“Introduction” in “Flexible Pedagogy, Flexible Practice”
Introduction
For these seven chapters, we asked very experienced practitioners to write narratively and reflectively, to tell us as much of their unvarnished experience and lessons learned as they dared without getting into trouble in their home institution!
Their results create, in effect, a primer for change agents attempting to create greater flexibility in higher education. Consider Darcy Hardy’s strategic persistence in following her principle of full collaboration with all stakeholders across a huge multi-campus system. Andrew Higgins and Mark Northover were ordered to implement, without visible failures, a top-down, imposed technology solution designed for greater flexibility. They had to rigorously prioritize tasks in order to ensure full compliance of existing systems with the new software and, just as difficult, to promote adoption of the software by faculty members. Further lessons for change agents lie in Andy Lane’s efforts to inform senior management exactly how much sustained flexibility to learning and teaching might be added with open educational resources. Accompany Kay MacKeogh and Seamus Fox on what proved to be their own rocky road toward more flexible access and success routes for students after the government of Ireland withdrew its funding of their university’s distance-education centre. Their “rocks” were buried in an all-too-familiar problem: the gap between the institutional “rhetoric of flexibility and accessibility” and the “deep-seated attachment” to very traditional live transmission of pre-digested content to students sitting in lecture theatres. Darien Rossiter searches for answers to her university’s current lack of sustained “user engagement with flexible learning” despite a record of many innovations implemented mostly by early adopters. She finds the answers in four major constraints that, in combination, make a covertly powerful mix of forces against enhanced flexibility.

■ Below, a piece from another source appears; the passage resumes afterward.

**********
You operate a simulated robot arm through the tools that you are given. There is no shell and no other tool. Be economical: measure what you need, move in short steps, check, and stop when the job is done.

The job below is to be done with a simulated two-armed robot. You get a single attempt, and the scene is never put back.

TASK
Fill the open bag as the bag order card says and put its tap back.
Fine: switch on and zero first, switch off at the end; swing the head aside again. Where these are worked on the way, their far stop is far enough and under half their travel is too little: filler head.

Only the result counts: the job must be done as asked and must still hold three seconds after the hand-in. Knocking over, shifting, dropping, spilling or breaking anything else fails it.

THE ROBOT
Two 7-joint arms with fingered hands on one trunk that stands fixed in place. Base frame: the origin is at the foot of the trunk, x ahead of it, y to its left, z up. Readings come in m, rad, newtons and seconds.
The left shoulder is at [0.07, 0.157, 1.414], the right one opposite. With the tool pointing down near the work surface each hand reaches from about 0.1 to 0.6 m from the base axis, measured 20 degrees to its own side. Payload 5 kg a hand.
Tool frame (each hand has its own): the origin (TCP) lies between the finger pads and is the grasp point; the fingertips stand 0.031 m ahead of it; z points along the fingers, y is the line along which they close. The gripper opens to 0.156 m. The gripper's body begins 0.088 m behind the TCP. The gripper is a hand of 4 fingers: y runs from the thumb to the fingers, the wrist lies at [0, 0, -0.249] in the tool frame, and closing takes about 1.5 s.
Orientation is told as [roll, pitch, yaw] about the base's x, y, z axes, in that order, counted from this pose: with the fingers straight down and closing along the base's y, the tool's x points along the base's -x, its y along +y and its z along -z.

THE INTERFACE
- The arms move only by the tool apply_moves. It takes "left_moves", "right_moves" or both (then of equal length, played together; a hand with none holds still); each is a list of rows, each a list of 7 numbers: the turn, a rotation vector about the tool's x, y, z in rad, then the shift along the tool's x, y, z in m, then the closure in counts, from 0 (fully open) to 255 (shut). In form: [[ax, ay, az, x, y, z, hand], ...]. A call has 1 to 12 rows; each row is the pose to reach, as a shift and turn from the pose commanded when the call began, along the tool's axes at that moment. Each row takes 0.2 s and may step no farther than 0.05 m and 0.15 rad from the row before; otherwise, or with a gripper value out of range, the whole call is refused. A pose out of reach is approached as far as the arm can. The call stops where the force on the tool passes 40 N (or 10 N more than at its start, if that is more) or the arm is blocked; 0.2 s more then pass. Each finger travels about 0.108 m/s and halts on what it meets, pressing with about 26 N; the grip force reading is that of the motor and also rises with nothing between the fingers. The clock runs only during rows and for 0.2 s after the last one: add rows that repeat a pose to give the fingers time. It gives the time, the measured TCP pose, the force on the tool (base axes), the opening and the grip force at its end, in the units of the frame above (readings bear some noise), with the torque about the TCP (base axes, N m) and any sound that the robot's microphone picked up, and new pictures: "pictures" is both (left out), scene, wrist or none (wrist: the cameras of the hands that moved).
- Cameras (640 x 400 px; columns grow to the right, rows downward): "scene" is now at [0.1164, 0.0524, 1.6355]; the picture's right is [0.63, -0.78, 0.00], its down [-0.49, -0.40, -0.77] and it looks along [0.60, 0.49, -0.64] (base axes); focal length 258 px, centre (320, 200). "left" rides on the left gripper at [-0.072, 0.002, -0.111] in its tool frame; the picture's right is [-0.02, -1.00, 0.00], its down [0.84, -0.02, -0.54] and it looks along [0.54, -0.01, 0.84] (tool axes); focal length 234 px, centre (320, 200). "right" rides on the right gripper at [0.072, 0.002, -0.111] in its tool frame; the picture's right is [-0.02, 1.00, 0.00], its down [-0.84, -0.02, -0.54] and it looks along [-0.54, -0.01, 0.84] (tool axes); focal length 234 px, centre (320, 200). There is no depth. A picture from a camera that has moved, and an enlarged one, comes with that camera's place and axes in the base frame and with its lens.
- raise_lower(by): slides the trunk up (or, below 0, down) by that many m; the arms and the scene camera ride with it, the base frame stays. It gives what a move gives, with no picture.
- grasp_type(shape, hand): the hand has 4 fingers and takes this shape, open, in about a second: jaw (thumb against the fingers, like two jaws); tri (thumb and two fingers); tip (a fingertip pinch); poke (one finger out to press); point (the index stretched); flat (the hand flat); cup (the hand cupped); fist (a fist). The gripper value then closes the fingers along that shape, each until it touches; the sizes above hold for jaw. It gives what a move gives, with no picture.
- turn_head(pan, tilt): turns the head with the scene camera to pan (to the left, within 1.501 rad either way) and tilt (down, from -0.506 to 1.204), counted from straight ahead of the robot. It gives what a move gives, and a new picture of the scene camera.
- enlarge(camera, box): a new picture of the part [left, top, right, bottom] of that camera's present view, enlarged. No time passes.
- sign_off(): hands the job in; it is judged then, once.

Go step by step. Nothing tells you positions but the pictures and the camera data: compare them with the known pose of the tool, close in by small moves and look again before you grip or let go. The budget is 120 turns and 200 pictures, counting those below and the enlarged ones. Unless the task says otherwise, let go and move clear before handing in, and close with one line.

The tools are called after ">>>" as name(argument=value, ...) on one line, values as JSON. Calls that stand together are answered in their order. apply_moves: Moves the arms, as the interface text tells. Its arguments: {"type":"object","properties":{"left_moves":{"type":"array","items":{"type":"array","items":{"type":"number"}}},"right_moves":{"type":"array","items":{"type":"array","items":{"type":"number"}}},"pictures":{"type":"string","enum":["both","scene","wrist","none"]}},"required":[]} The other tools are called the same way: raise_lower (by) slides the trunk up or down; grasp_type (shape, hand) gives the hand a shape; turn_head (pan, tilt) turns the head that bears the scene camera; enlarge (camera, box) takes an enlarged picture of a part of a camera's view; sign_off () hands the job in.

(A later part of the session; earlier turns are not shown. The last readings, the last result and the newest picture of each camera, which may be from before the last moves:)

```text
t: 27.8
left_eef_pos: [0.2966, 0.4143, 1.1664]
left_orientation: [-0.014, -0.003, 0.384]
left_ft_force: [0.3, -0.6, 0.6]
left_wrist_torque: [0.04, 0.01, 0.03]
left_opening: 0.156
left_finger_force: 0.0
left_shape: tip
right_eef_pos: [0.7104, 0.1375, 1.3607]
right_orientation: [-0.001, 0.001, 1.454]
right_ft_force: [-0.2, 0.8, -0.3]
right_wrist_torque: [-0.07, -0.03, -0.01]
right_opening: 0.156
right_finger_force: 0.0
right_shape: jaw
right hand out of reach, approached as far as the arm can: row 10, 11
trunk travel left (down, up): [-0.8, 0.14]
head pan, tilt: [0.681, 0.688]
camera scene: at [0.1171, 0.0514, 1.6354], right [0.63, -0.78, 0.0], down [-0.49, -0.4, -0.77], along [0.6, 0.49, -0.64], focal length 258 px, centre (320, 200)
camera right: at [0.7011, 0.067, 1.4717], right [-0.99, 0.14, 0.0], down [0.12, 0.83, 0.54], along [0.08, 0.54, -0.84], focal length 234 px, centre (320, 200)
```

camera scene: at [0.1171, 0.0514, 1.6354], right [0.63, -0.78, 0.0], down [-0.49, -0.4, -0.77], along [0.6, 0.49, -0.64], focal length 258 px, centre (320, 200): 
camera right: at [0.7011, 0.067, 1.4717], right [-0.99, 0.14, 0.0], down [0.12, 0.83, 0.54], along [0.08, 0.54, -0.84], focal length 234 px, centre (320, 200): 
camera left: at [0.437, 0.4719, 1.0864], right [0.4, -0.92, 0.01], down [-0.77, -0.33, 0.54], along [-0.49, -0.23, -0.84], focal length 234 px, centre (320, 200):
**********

Yoni Ryan’s astute and pithy observations are far ranging. They illuminate significant changes in societal values that underlie changes in education, expose the impacts of “false prophets” of technology adoption, and explore some of the consequences of today’s increasingly part-time academic workforce. She remains fully committed to the earlier drivers of flexible educational provision—those based (much more so than those today) on principles of equity, access, and robust support for all kinds of learners. Yoni sees no good reason to switch her allegiance to the current and dominating driver of online learning per se. Will her patience last while the technocrats rule? Might she see any signs of a public return to the earlier drivers of flexibility?
Do not be fooled by Non Scantlebury and Gill Needham’s skilful narration of their adventures in the politics of power. They expose covert and non-benign influences on their attempts to walk their talk about enhancing flexibilities in library services and being strong advocates for students. Their analysis of their opponents’ behaviour makes for very vivid imagery. But consider what forces lie beneath the surfaces of staff meetings and power plays. Discover how Non and Gill were able to stay focused on what really mattered in the long term, despite trying to manage intra-institutional rivalries.